Glaciers are, per definition, moving due to gravity towards lower altitudes. There are some exceptions, e.g. rock glaciers are the stagnant remain of a moving glacier.

Large bodies of ice are called either ice caps (if smaller than 50,000 km$^2$) or ice sheets (if larger). Today, we only have the Antarctic ice sheet and Greenland, but during times of larger glaciation, large parts of the Northern Hemisphere were covered. Within the ice sheets, fast flowing areas are referred to as glaciers. Where those areas are formed depends on many parameters such as the mass balance, the basal melting, the topography, etc.

If the glacier or ice sheet reaches the ocean, it becomes buoyant. For larger glaciers, the section near the coast remains bulky enough to remain in contact with the ground. The point of extent where the ocean reaches under the ice is called the grounding line - a subglacial beach, if you like. As it's floating, tidal variations moving the ice sheets help it to break up, but in some cases, depending on thickness and topography, it can float in a rather uniform shape which we call an ice-shelf.

The same way as rivers and lakes are formed as rainwater floats towards the oceans, ice sheets and ice caps are formed as snow falls in cold areas, where it doesn't get warm enough to melt during the summer. As the snow accumulates it forms firn and later ice. The ice starts moving as the gravity and shear forces make it unstable.

Eventually the ice will melt, either on the surface due to warm air, e.g. during summer months, or in the oceans as it calves off into icebergs and is warmed by the ocean. Glaciers can also melt on the base due to heat flux from the Earth beneath or due to pressure. In this way, subglacial lakes are formed under the ice.

Large parts of Antarctica are situated below sea level. Partly this is due to the intensive erosion of fast moving ice, but the main reason is that the weight of the ice pushes down the crust into the mantle. If the ice sheet melts, the mass decreases and the land under it will rebound. This happens almost on a human timeline. Some areas, such as Hudson Bay, Scandinavia, and the Antarctic Peninsula, have a fast uplift making sea into land.

Quantarctica Maps from Quantarctica. 1: Ice flow velocity. 2: The topography under the ice. 3: Geoid height (not so relevant for your question). 4: Snow accumulation and blue (=old, hard) ice.
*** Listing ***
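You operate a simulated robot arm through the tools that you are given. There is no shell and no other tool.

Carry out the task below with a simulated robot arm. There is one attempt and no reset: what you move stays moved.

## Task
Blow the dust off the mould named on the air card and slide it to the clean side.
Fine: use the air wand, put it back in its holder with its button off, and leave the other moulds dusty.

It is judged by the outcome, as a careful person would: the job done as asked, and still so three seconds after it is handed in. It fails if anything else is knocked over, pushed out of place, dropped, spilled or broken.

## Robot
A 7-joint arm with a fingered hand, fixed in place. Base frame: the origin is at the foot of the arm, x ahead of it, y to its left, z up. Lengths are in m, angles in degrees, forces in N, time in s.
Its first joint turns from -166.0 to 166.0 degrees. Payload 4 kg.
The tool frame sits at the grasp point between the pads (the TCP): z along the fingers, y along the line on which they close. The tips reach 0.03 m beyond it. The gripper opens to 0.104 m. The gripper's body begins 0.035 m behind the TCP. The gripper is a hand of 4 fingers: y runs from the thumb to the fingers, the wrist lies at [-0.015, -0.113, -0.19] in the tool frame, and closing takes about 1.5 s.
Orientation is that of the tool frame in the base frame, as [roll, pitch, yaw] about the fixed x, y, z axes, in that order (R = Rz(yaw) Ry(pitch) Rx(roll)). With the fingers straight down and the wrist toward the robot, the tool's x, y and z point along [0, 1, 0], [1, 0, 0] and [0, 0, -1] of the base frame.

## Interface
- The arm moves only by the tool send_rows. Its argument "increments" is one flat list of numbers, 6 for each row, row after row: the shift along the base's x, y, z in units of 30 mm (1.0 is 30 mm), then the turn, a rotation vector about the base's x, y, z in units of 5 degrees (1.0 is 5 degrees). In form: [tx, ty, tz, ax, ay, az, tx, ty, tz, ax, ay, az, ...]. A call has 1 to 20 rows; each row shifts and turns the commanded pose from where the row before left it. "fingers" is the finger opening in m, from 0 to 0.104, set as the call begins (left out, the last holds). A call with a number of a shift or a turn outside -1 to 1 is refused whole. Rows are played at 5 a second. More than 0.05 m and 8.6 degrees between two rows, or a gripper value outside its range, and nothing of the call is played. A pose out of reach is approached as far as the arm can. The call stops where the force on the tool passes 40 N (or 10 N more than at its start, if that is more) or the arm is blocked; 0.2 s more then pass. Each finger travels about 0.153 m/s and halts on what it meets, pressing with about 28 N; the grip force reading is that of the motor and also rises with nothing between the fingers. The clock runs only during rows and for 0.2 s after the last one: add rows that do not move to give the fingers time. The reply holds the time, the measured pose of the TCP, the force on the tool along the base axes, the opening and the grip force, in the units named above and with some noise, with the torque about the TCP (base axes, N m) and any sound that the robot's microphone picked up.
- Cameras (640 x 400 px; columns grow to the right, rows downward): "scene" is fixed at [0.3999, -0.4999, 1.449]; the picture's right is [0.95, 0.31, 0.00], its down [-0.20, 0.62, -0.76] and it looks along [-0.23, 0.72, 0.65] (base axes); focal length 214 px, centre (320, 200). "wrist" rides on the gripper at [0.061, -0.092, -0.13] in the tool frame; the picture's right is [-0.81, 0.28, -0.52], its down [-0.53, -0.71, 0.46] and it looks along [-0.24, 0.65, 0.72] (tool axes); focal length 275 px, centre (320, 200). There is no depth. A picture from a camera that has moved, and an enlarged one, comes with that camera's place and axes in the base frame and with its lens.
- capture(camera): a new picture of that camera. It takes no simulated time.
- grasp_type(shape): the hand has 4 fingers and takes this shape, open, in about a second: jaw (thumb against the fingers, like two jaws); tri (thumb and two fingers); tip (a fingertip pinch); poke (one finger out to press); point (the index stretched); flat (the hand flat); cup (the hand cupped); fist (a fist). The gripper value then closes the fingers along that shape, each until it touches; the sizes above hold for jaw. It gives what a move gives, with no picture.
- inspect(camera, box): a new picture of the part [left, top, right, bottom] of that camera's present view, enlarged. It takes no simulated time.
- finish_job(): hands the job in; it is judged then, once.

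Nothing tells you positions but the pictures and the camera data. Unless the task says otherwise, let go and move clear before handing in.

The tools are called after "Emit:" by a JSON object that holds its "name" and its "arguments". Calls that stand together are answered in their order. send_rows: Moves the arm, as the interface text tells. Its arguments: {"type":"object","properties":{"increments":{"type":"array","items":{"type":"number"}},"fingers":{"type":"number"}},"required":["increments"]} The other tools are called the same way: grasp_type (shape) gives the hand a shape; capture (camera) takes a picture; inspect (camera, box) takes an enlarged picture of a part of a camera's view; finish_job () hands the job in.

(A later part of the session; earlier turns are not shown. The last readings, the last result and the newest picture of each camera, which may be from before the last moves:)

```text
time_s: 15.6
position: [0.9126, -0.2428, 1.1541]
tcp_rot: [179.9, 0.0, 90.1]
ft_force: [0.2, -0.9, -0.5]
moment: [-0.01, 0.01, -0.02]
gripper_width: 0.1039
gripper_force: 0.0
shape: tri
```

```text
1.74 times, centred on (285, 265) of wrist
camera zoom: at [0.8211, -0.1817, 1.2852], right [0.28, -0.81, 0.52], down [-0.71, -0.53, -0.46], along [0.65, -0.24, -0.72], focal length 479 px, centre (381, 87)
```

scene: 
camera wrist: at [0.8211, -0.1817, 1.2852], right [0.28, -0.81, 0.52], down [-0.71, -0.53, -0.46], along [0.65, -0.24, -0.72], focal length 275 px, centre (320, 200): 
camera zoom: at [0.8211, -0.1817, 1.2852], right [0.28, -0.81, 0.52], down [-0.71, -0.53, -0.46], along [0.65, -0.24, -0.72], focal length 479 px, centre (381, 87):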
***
As I've suggested before, I recommend you to download the Quantarctica package. It's rather big but free and easy to use. You can investigate how the ice flows are forming the ice sheet and how the bed map looks under.

The large chunk of Larsen C Ice Shelf that just broke off, doesn't directly reshape the Antarctic continent or cause any change in global sea level, as it was already floating. However, if the ice shelf becomes more unstable, it can affect the ice sheet left trailing it and the flow pattern of the glaciers, and that would have a large impact on most human activities - and beyond.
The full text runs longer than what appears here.